Ma vie dans l’opposition

Charlie Hebdo

N° 42, 14 avril 1993

Renaud : Bille en tête

De notre envoyé spécial chez moi

Suivant les conseils de mon rédac’chef, cette semaine je suis parti en reportage. Mais pas loin. J’ai été acheter du pain, des clopes, des journaux, j’ai emmené ma fille à l’école, j’ai promené mon clebs autour de l’arbre en bas, je suis passé deux fois au journal, j’ai été deux-trois fois au cinoche et une fois à l’Olympia.

Je rapporte des chroniques pour au moins six mois.

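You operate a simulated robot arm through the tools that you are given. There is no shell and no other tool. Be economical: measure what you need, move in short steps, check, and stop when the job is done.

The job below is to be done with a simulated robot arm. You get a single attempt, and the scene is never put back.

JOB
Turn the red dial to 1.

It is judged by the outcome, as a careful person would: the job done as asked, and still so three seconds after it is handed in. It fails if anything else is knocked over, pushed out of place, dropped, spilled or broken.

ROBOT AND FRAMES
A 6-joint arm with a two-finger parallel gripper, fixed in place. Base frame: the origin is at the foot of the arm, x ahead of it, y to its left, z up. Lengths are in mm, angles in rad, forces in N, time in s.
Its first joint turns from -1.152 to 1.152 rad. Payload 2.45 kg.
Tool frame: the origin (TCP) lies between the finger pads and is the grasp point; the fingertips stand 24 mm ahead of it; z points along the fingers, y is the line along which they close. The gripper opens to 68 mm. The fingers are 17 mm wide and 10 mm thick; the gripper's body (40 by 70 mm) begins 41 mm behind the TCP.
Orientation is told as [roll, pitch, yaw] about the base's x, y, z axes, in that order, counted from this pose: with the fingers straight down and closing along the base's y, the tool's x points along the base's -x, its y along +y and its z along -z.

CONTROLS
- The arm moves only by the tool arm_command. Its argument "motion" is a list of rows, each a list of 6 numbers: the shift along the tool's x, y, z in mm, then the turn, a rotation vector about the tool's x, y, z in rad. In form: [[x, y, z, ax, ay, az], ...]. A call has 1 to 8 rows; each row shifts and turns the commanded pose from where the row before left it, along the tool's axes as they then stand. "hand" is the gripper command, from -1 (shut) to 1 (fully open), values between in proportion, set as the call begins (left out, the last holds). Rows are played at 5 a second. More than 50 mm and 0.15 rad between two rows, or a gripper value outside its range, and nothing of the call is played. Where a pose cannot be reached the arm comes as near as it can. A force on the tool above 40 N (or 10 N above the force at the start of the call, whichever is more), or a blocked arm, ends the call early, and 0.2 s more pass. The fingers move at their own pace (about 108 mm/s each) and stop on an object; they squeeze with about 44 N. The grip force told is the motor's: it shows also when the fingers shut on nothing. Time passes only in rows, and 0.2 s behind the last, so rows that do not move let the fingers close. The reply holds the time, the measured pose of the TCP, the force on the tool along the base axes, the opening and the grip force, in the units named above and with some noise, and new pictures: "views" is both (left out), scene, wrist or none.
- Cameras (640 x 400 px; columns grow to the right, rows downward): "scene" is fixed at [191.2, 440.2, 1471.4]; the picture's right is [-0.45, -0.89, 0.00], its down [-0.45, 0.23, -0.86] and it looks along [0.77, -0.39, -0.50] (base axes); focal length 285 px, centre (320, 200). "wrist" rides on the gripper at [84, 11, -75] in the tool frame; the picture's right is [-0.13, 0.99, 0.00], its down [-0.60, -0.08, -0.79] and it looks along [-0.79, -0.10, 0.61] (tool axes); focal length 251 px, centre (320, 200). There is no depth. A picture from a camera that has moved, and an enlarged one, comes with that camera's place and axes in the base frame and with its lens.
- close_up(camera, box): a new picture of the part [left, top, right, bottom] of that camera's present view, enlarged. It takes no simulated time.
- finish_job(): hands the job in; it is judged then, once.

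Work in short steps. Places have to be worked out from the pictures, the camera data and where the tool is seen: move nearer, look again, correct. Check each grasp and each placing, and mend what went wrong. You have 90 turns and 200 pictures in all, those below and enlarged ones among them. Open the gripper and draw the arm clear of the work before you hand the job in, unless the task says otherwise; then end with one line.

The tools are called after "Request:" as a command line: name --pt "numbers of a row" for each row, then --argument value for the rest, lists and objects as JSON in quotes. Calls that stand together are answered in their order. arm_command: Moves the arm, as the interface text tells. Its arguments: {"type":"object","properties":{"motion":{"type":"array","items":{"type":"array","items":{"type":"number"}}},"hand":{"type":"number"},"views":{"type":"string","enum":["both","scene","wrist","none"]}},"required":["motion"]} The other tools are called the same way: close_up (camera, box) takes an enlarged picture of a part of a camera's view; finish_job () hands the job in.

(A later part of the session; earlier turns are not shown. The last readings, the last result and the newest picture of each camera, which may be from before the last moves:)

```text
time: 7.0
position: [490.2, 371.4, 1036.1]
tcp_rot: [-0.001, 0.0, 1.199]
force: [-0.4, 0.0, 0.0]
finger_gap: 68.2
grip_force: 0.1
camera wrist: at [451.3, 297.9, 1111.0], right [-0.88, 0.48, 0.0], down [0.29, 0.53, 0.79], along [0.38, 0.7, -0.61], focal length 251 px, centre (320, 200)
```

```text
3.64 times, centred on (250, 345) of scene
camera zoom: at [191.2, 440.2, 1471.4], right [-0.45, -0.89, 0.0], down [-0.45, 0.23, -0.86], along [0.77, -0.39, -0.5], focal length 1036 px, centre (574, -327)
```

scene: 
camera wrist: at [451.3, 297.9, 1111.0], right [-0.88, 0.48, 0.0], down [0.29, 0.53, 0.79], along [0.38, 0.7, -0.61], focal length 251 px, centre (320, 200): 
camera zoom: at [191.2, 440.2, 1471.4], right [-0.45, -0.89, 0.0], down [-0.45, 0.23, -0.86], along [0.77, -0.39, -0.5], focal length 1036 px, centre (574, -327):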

Alors, dans l’ordre : la boulangerie. Y avait plus de pain. Ah ! y commence bien, le redressement de l’économie façon Balladur ! Je m’excuse, mais sous la gauche y’avait du pain… Bon… J’ai pris du en-tranches, tout blanc, tout mou, plus joli qu’une éponge mais même goût. Ensuite, le bureau de tabac. Toto mon chien veut pas y entrer, traumatisé qu’il est par les deux bergers allemands du patron qui ont voulu le bouffer quand il était tout môme. Tant pis, il attend dehors et il pisse sur la devanture pour se venger. Pendant ce temps, à la caisse, je gratte un ticket du « Millionnaire », histoire de passer un peu à la télé, mais je gagne mes couilles, passez-moi l’expression. Alors ? C’est ça, l’égalité des chances ? Ah ! elles étaient belles, les promesses électorales !

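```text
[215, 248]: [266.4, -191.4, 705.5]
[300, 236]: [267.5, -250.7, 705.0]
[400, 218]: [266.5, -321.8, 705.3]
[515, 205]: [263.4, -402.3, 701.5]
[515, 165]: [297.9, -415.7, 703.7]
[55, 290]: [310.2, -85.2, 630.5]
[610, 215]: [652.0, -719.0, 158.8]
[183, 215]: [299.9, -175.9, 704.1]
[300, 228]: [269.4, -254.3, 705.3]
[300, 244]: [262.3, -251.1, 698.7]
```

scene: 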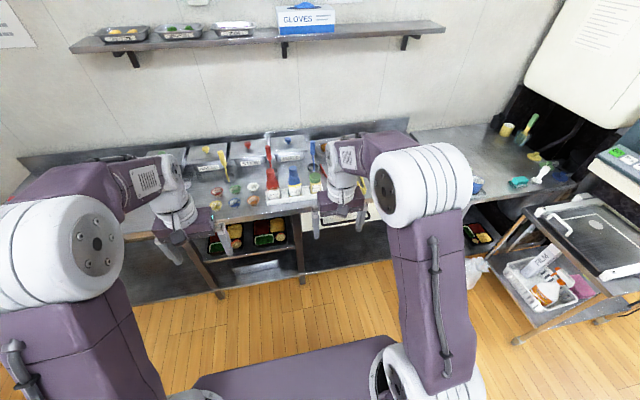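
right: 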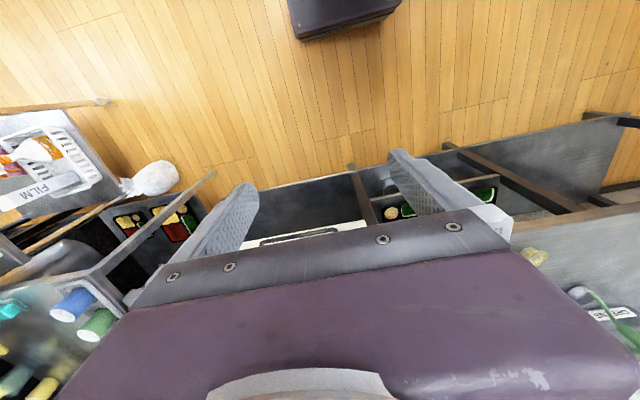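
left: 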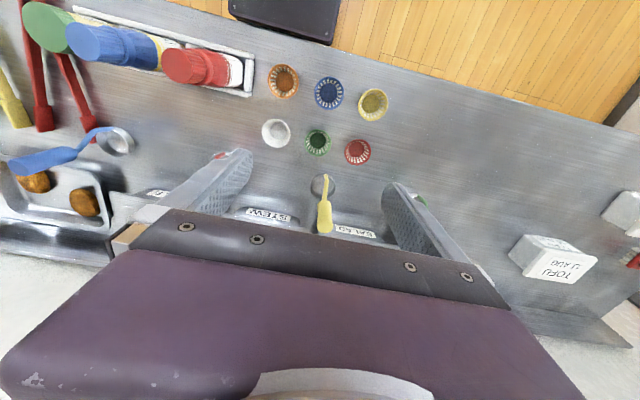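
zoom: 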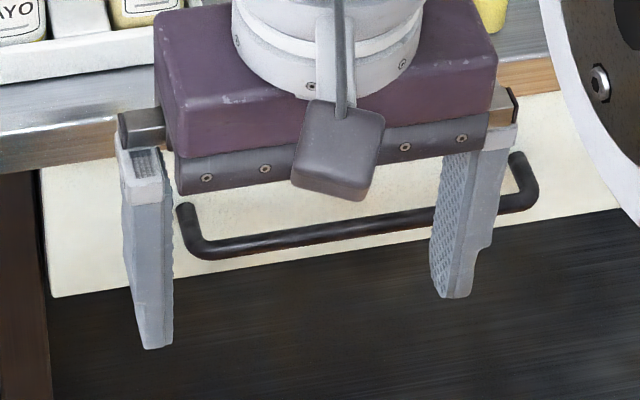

Troisième étape de ma journée de petit reporter, mon marchand de journaux. Je lui demande El Moudjahid, quotidien algérien, il l’a pas ! Et ben, tu vois, j’en étais presque sûr. L’enfoiré a attendu douze ans que la France passe de l’ombre du socialisme à la lumière libérale pour laisser éclater ses plus vils instincts racistes. Ensuite, promenade du chien. Les moto-crottes de Chirac passent jamais par ma rue. Pas grave, Toto fait où on lui dit de faire. Je lui dis de faire vite. Là, au pied de l’arbre, sur le seul trottoir du quartier pas macadamisé, sur ce gravier ignoble où trois cents clébards viennent chaque jour engraisser les marronniers et conchier mes santiags. Y m’semble que sous la gauche ma rue était plus clean, mais bon j’peux m’tromper…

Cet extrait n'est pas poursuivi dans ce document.